Вскоре после рождения второго сына Сергей Николаевич вышел в отставку в чине полковника и переселился с семьей из Орла в Спасское-Лутовиново.

В 1822 году Тургеневы решили отправиться всей семьей в длительное заграничное путешествие. Выехали они на собственных лошадях и с фургоном, в сопровождении крепостной прислуги. Впереди в большой фамильной карете, запряженной четверкой караковых лошадей, с главным «лейб-кучером» на козлах, ехали господа.

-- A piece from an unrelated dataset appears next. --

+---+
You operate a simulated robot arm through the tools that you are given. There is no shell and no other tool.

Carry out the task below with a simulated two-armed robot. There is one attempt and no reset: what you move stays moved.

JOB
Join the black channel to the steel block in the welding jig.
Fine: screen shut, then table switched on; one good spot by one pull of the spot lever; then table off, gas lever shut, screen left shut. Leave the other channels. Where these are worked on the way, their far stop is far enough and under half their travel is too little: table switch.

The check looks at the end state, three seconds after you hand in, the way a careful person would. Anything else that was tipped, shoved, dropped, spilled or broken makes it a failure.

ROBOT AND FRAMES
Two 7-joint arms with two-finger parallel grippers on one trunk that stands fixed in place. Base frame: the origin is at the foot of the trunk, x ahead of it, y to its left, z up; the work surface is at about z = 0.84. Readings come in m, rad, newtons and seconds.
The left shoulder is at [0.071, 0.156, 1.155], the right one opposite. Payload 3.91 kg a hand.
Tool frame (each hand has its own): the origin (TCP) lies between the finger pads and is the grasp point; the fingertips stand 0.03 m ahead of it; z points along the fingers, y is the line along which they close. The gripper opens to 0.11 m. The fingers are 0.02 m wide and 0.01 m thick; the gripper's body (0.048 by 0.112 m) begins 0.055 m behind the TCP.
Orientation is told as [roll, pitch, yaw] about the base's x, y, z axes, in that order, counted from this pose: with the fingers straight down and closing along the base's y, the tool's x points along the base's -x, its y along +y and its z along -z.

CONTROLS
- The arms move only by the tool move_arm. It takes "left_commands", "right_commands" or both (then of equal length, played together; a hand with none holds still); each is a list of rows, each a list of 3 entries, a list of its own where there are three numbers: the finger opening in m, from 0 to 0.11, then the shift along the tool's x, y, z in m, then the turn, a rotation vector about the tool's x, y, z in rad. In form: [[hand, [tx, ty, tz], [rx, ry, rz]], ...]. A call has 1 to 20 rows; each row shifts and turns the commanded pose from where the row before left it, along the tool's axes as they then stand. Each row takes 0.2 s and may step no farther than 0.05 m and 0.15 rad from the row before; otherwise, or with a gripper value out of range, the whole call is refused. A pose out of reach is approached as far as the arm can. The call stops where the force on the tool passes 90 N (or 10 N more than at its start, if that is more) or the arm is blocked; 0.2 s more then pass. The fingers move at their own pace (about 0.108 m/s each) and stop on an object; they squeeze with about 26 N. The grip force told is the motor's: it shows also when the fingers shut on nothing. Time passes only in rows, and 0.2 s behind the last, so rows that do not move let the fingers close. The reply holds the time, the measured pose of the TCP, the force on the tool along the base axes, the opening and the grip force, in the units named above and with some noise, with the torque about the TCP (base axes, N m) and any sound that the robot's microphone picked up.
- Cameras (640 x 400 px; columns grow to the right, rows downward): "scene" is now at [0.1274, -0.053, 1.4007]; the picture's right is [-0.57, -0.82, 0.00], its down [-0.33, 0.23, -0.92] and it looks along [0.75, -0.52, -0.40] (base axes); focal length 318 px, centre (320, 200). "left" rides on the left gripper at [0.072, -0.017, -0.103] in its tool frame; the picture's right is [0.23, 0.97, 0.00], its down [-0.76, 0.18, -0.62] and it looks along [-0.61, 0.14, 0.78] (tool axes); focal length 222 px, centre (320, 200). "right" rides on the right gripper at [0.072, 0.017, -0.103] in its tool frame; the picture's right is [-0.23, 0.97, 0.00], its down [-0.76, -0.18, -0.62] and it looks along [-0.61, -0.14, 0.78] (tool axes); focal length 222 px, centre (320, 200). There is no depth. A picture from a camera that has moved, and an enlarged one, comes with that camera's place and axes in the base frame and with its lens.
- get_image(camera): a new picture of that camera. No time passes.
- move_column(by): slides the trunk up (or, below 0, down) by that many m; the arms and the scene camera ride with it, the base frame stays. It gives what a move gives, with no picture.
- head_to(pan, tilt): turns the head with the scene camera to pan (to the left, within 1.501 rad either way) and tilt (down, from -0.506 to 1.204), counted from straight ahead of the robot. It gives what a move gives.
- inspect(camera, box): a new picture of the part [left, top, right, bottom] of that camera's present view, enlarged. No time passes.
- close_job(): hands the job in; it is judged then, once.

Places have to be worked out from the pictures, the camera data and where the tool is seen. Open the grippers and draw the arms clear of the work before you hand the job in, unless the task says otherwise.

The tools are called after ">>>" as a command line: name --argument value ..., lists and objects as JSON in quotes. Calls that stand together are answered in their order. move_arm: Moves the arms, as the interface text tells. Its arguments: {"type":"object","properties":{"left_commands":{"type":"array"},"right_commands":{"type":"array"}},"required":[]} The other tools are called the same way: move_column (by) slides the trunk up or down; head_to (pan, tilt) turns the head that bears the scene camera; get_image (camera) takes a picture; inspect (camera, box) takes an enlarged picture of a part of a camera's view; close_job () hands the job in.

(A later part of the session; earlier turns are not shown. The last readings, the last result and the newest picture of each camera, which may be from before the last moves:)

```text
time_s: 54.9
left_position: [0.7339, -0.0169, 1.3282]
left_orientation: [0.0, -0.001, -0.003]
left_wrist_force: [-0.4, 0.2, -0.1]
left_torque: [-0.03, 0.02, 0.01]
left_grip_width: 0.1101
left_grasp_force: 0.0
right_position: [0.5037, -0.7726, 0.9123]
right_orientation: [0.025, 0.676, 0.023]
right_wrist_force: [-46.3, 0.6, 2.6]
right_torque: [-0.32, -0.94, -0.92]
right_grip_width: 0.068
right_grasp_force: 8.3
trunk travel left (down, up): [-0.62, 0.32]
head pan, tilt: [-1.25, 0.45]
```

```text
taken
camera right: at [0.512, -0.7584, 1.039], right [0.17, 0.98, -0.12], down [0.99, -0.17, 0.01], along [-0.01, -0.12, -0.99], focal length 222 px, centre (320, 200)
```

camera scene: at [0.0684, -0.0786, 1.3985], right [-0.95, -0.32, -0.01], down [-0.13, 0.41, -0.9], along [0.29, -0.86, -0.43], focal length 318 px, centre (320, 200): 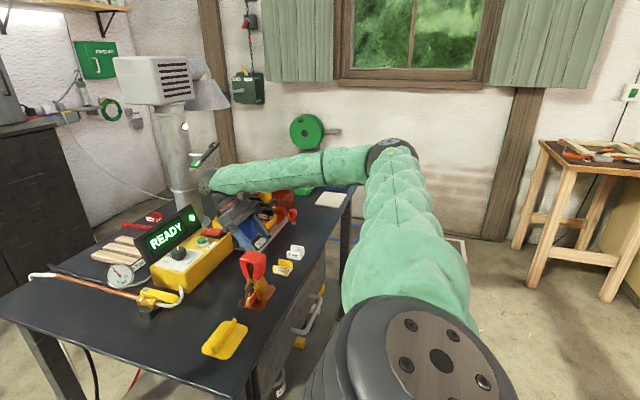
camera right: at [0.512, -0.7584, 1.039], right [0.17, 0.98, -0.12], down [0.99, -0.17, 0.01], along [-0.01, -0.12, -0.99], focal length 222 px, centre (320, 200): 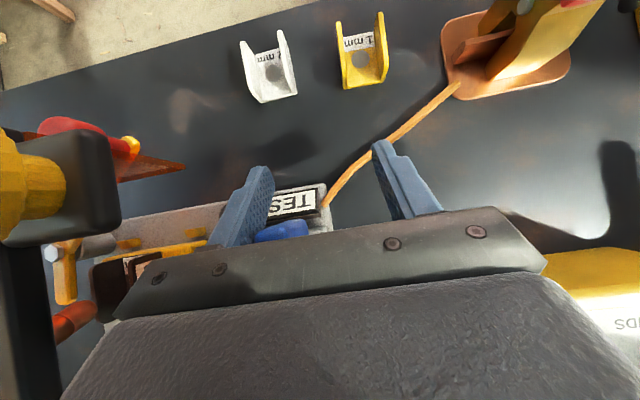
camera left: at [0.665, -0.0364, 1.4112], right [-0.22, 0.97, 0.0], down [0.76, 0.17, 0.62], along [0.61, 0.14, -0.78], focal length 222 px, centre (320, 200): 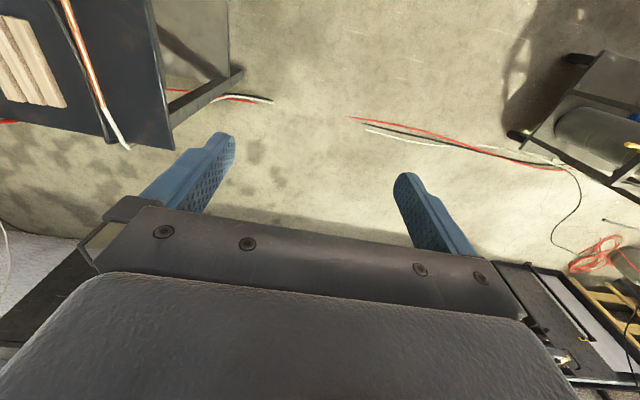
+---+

Путь лежал через Москву, Петербург, Ригу. Передвигаясь из города в город, из страны в страну, Тургеневы побывали во многих местах Германии, Швейцарии, Франции.

Берлин, Дрезден, Карлсбад, Цюрих, Берн, Базель, Шомон, Париж… В столице Франции Тургеневы прожили почти полгода и вернулись в свое Спасское уже не через Петербург и Москву, а с юга, через Киев.

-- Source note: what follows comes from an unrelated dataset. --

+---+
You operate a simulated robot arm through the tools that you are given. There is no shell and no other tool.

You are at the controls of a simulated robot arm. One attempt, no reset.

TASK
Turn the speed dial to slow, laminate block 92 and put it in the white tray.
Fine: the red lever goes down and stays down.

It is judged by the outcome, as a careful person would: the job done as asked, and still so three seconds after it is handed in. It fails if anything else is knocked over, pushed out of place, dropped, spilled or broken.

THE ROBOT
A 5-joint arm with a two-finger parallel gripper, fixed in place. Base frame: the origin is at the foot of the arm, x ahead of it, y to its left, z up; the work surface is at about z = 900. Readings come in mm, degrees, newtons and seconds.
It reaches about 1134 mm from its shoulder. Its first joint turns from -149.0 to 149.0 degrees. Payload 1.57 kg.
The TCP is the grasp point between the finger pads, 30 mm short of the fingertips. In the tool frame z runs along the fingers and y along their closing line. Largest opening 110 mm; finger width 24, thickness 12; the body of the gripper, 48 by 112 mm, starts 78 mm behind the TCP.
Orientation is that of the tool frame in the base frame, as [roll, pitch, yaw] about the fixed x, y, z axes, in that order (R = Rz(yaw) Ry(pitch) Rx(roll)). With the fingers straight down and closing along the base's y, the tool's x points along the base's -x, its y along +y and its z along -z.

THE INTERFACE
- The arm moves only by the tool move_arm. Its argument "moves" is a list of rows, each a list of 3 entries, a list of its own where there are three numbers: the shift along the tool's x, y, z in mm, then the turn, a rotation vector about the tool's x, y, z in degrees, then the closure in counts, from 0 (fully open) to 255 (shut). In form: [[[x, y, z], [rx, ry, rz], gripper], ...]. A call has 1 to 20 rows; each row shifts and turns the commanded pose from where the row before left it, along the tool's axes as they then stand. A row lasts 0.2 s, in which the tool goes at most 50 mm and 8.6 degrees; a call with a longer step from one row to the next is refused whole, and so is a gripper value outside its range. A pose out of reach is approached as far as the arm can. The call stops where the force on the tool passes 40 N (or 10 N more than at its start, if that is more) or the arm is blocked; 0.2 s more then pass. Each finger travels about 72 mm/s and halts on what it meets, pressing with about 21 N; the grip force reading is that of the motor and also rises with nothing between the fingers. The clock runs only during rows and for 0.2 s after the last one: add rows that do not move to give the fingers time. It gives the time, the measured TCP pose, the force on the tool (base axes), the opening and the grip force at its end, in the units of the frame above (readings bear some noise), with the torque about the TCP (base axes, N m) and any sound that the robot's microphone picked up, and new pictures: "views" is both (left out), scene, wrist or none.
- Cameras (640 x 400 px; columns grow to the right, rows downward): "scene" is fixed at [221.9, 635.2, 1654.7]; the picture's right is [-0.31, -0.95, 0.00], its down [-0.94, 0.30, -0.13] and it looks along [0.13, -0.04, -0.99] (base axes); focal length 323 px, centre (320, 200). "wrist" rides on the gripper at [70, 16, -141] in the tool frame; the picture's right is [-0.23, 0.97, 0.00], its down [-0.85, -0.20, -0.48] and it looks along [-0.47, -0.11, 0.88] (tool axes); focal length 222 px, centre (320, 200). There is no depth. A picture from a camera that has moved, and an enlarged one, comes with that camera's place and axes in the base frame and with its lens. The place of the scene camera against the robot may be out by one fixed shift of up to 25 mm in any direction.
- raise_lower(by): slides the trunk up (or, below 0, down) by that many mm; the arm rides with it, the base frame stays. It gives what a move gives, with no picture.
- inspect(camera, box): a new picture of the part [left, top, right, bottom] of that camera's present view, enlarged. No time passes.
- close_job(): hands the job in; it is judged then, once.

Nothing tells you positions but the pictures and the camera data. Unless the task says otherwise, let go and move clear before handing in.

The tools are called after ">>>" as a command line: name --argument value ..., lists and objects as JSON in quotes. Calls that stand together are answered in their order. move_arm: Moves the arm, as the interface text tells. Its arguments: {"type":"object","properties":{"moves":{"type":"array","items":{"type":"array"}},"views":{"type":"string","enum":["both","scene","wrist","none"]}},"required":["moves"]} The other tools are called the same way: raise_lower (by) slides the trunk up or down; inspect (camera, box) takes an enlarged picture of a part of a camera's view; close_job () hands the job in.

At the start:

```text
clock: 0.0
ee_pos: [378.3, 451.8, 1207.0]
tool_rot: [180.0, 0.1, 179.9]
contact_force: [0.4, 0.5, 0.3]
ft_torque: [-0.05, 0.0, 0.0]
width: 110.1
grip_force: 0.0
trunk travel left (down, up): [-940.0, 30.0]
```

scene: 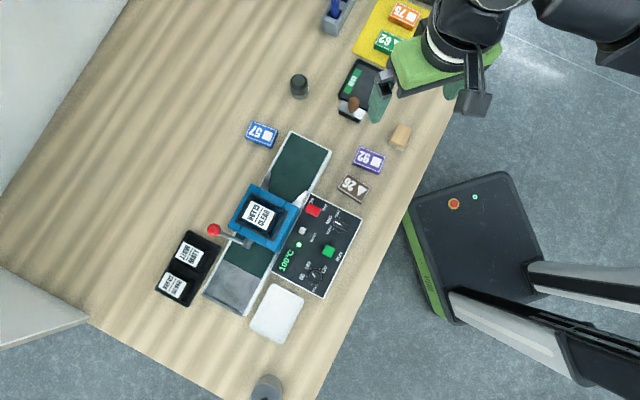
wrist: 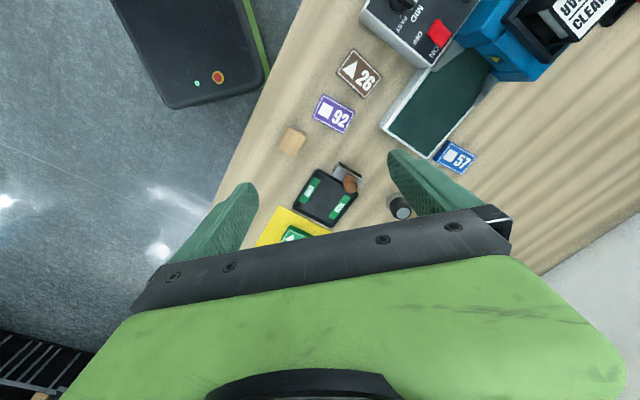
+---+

Впоследствии Иван Сергеевич упомянул в автобиографии о происшествии, приключившемся тогда с ним в Берне и едва не стоившем ему жизни. Он чуть было не погиб, сорвавшись с перил, окружавших яму, в которой содержались медведи городского зверинца; к счастью, отец успел подхватить его.

По возвращении из этого путешествия Тургеневы зажили «той дворянской, медленной, просторной и мелкой жизнью, самая память о которой уже почти изгладилась в нынешнем поколении - с обычной обстановкой гувернеров и учителей швейцарцев и немцев, доморощенных дядек и крепостных нянек». Так почти полвека спустя представлялось писателю это усадебное существование.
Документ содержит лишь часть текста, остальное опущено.